== Excerpt provided ==
(begin)

Les travaux de la 2è session ordinaire de l’année ont démarré le jeudi 27 octobre dans la salle « Boubacar Sidibé » de la Cour d’Appel de Bamako. Présidée par le premier Président de la Cour d’Appel de Bamako, la cérémonie d’ouverture s’est déroulée en présence du représentant du ministre de la Justice et Garde des Sceaux, les premiers responsables des structures judiciaires, les représentants des directeurs généraux des services de sécurité, (notamment la gendarmerie, la police, la douane), le représentant du chef d’Etat Major de la garde nationale, le président du barreau, d’autres personnalités et d’un public venu en grand nombre. Pour l’ouverture des travaux de cette session, le ban du ministère public était occupé par Souleymane Coulibaly, Procureur général près la Cour d’Appel de Bamako, Deux discours ont marqué la cérémonie d’ouverture de cette 2è session ordinaire de la Cour d’Assises : le discours du Procureur général près la Cour d’Appel de Bamako et de celui du premier président de la même Cour. Avec éloquence, Souleymane Coulibaly a étayé le rôle de cette nouvelle session de la Cour d’Assises dans son ensemble. Il a commencé par livrer le nombre des affaires retenues pour cette session, (qui sont au nombre de 61) avant d’ajouter que ces 61 affaires concernent 82 accusés dont 10 femmes.

(end)

== Exercise directions ==
Produce the text that comes next in the excerpt provided.

== Data shown ==

(begin)

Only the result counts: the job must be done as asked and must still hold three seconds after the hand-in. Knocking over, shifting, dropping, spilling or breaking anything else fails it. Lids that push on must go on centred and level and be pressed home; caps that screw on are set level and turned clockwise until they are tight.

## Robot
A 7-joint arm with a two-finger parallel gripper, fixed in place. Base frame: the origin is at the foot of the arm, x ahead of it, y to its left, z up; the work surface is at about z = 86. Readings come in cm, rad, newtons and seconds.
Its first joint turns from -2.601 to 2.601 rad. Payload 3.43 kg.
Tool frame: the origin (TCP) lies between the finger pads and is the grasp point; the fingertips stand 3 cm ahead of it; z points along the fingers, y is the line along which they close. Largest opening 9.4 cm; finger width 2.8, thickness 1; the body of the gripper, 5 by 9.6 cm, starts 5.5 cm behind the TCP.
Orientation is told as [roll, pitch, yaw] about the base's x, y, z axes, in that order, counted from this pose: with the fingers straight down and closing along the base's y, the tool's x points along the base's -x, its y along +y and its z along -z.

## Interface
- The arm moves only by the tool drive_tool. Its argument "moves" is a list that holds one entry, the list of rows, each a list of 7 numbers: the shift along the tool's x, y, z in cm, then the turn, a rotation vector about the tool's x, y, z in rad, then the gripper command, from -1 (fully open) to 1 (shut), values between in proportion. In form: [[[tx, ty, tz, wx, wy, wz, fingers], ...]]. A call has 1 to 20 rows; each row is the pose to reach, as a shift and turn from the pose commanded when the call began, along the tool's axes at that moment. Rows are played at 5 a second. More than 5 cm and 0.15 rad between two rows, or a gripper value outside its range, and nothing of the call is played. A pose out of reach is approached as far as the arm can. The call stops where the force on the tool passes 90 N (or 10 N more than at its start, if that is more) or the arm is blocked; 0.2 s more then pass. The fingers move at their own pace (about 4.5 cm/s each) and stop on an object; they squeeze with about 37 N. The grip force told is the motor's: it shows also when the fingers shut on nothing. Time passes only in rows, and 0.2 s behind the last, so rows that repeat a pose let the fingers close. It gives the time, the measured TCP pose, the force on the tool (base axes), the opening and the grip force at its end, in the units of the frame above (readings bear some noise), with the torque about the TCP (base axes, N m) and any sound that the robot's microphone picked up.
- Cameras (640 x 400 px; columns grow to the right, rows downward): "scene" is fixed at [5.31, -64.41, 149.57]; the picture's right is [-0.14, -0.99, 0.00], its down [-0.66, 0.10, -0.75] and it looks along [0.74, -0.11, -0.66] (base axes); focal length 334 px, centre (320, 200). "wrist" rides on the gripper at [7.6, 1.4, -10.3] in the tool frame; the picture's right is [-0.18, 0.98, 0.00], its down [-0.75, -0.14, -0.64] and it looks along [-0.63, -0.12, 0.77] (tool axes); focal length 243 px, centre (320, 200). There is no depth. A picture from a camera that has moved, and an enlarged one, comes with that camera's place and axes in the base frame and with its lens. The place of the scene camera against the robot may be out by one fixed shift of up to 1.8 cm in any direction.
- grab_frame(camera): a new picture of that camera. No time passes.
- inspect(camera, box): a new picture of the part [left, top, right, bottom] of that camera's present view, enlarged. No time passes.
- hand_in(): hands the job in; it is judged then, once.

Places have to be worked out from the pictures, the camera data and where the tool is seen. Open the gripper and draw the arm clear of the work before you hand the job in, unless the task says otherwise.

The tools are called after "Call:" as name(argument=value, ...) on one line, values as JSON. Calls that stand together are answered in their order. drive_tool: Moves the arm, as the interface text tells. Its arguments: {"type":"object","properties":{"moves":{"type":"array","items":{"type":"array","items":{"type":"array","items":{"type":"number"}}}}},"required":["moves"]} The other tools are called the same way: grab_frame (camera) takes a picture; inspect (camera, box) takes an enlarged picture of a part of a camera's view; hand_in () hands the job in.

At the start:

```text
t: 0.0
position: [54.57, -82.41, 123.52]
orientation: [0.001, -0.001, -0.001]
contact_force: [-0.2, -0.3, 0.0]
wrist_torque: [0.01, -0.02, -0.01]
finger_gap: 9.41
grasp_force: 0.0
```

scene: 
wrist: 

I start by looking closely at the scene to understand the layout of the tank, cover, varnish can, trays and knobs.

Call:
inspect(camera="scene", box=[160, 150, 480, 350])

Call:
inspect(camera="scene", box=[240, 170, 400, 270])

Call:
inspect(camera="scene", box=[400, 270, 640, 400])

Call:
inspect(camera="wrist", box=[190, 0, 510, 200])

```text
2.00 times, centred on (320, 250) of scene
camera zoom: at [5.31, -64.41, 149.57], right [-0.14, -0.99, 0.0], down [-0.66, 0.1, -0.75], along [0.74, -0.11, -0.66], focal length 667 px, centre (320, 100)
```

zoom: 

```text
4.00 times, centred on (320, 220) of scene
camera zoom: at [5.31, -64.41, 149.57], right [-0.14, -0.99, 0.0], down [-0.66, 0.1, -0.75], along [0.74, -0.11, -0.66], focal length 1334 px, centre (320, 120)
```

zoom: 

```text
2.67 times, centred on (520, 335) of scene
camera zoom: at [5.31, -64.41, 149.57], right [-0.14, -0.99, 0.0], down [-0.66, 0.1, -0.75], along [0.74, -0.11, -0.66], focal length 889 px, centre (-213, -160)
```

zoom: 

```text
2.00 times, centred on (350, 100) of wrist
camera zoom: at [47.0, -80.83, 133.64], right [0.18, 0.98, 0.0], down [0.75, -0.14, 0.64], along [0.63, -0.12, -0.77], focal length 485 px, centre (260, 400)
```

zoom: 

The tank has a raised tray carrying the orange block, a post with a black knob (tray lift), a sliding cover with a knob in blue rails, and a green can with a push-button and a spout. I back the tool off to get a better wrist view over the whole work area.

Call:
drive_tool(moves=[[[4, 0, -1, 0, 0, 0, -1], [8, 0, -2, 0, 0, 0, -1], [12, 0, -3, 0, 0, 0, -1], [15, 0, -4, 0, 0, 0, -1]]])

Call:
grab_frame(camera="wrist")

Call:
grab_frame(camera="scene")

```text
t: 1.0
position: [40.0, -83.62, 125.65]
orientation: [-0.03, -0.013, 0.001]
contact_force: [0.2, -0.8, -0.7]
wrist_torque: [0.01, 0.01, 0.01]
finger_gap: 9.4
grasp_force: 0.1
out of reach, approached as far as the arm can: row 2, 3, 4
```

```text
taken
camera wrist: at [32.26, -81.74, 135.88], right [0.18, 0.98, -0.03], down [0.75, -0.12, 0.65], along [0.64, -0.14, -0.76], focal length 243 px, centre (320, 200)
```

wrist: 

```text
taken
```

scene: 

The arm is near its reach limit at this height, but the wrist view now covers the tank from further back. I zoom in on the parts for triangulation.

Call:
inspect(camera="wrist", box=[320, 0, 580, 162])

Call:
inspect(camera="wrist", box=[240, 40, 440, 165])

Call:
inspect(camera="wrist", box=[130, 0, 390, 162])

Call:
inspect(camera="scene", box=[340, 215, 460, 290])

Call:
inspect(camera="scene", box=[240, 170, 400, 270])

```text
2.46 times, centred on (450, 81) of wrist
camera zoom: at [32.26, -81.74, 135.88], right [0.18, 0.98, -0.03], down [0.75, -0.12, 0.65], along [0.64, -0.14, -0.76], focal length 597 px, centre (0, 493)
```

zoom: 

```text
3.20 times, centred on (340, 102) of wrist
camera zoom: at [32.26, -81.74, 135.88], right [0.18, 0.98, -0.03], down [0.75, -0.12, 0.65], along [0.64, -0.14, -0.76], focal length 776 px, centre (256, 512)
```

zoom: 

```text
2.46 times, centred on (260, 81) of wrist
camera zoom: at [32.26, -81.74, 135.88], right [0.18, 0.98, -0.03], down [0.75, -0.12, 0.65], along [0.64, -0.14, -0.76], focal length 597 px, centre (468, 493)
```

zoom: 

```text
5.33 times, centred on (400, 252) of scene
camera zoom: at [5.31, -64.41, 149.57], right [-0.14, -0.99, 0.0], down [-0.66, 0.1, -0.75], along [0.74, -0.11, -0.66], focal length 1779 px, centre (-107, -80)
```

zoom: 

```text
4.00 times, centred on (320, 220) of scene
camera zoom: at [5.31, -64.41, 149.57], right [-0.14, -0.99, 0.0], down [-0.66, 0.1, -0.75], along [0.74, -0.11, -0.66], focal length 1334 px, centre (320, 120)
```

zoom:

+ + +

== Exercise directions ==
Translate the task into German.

(end)

== In response ==
Parlant de la nature de chaque dossier, le Procureur général près la Cour d’Appel de Bamako a confié qu’il s’agit de cas de rébellion, d’atteinte à la sûreté intérieure de l’Etat, de désertion en temps de paix, d’un cas de terrorisme ; de 11 affaires portant sur des cas de coups mortels ; de 8 cas de vols qualifiés ; de deux dossiers de meurtre. A cela s’ajoutent trois autres portant sur enlèvement de personne ; de 8 affaires de viol ; d’un cas d’attentat à la pudeur ; de deux affaires d’atteinte aux biens publics et de faux en écriture ; de trois dossiers d’infanticide ; de quatre cas de trafic de stupéfiants ; de six affaires de pédophilie ; de 4 cas d’assassinat ; d’un cas de parricide et d’une affaire d’incendie volontaire.
Et le Procureur général près la Cour d’Appel de Bamako, de poursuivre en soutenant qu’à l’analyse du rôle, il ressort, de façon très nette, que les cas de crimes sont prédominants : 39 sur les 61 retenus. Il dira qu’en dehors des 8 cas de viol et les trois dossiers d’enlèvement, toutes les affaires portant sur des attaques contre les personnes se sont soldées par la mort des victimes.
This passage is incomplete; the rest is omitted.